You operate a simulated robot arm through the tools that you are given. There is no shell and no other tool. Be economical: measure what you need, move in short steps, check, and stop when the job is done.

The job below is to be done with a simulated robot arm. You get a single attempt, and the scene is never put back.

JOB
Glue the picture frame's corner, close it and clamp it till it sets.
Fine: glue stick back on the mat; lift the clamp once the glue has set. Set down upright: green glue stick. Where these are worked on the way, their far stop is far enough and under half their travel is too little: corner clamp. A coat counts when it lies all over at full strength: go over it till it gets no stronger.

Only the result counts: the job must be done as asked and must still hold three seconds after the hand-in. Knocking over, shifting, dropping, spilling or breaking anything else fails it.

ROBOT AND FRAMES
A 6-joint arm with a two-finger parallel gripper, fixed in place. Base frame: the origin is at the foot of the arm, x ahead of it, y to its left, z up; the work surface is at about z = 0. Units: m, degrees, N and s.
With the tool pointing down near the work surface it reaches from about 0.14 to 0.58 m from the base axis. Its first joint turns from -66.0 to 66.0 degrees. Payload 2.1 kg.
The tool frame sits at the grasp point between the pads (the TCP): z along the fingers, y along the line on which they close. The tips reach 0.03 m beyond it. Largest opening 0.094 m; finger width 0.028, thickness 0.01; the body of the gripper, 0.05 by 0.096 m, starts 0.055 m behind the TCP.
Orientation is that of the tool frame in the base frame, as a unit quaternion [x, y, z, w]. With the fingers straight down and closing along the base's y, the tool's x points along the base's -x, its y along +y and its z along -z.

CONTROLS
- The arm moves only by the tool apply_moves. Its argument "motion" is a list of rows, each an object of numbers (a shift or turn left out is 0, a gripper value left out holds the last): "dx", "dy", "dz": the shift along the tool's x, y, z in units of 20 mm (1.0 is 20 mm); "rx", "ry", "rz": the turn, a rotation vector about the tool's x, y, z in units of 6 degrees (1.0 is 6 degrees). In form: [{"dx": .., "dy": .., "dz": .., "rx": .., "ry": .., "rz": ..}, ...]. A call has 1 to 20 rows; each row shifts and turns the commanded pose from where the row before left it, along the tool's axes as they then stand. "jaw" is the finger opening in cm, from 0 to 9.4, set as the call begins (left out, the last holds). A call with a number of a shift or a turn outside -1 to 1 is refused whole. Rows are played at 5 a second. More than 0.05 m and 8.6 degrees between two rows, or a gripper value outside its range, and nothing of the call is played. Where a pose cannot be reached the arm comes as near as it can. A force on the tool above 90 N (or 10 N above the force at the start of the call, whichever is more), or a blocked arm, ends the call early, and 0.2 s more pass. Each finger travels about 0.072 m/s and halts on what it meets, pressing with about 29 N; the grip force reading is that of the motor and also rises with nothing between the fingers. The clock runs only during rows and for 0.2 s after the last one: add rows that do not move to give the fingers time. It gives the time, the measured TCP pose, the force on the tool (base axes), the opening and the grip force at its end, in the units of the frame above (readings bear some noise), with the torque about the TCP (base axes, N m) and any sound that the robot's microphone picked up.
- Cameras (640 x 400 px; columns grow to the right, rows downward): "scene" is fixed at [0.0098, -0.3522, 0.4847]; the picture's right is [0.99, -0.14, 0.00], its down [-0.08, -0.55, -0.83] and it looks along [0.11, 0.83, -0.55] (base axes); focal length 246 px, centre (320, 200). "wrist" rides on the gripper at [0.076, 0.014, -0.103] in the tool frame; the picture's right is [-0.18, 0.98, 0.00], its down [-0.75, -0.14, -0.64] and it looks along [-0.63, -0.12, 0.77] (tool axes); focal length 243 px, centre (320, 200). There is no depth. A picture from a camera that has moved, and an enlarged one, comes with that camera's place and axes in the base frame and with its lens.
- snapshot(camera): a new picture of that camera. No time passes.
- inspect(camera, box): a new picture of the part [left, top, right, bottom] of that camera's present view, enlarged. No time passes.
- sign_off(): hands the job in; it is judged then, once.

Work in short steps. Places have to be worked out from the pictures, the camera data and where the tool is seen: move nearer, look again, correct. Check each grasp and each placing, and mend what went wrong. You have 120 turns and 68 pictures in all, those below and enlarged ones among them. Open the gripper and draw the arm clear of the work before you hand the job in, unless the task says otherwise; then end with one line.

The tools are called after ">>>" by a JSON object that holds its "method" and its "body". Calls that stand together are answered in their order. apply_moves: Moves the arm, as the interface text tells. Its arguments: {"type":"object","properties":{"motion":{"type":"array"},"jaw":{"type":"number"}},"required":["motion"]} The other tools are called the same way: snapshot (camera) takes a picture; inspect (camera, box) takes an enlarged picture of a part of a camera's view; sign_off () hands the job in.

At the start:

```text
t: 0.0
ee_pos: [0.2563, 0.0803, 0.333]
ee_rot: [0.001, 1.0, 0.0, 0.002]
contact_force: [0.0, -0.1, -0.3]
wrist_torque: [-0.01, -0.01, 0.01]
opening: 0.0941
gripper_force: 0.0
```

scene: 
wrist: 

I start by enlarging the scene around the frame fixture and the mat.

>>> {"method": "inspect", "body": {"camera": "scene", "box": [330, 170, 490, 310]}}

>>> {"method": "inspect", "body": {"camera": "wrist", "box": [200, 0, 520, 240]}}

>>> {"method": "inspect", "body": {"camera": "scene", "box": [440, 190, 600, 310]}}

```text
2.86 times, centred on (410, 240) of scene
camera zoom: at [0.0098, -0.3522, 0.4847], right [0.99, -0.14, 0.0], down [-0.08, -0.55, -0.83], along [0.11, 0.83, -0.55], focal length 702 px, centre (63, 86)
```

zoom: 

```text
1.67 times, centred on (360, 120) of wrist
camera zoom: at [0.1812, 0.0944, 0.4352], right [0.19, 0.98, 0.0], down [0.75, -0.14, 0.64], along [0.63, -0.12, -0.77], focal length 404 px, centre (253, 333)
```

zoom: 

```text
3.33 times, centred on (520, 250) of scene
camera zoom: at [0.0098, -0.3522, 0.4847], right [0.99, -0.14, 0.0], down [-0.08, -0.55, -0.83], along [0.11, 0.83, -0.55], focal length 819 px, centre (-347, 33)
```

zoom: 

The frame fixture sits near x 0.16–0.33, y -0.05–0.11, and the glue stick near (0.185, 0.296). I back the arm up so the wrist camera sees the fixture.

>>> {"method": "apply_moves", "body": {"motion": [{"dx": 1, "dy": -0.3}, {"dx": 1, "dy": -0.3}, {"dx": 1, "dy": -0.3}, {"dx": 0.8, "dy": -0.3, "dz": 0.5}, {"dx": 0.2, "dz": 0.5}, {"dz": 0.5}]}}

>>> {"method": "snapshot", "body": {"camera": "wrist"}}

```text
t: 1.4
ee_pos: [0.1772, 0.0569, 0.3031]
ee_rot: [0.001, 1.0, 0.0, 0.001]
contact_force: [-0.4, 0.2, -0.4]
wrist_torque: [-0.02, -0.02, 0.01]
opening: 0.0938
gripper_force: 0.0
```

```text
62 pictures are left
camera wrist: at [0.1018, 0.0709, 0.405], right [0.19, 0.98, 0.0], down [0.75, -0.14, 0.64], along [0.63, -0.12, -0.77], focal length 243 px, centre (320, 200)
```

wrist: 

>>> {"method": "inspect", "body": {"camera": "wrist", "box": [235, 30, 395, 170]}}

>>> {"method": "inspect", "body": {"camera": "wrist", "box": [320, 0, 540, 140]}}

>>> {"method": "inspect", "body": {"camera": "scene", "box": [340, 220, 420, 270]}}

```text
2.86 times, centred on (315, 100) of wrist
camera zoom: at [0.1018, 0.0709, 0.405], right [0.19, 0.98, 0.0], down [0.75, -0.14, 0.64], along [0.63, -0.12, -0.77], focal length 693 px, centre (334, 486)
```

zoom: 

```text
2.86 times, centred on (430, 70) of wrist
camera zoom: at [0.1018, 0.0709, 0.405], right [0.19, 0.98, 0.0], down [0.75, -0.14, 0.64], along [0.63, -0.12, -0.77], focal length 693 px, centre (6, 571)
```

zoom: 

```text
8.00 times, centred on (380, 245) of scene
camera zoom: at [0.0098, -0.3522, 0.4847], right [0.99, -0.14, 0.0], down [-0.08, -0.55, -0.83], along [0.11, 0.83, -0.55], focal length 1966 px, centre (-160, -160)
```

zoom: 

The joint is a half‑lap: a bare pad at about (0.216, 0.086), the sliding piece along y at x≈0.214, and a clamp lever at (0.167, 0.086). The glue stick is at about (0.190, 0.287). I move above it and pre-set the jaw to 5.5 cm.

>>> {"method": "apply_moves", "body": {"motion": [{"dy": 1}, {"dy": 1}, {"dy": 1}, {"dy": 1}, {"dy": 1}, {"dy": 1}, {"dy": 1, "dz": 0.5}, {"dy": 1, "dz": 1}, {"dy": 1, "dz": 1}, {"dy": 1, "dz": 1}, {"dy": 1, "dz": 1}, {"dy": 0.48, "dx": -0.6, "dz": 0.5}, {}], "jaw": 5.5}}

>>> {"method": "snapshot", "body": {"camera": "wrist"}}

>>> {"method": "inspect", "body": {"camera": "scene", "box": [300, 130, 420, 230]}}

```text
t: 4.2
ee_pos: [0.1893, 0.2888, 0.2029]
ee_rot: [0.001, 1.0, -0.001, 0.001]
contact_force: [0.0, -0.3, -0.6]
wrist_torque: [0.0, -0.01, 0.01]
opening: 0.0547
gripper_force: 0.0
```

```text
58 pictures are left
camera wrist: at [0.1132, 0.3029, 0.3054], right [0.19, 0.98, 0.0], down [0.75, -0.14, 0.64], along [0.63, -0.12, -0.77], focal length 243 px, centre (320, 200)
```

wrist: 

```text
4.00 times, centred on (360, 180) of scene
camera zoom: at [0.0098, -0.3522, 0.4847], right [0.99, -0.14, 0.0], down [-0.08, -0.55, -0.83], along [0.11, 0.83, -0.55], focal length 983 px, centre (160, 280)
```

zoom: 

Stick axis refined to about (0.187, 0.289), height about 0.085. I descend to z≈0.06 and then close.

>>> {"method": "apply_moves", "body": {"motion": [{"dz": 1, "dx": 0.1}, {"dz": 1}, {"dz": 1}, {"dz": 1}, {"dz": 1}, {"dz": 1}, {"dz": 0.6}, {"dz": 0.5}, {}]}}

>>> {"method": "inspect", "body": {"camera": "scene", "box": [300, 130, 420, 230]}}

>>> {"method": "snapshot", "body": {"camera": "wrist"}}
+-------+
| Stated exercise |
Copy every line above in which the string "once" shows up.

| Reply to the task |
Fine: glue stick back on the mat; lift the clamp once the glue has set. Set down upright: green glue stick. Where these are worked on the way, their far stop is far enough and under half their travel is too little: corner clamp. A coat counts when it lies all over at full strength: go over it till it gets no stronger.
- sign_off(): hands the job in; it is judged then, once.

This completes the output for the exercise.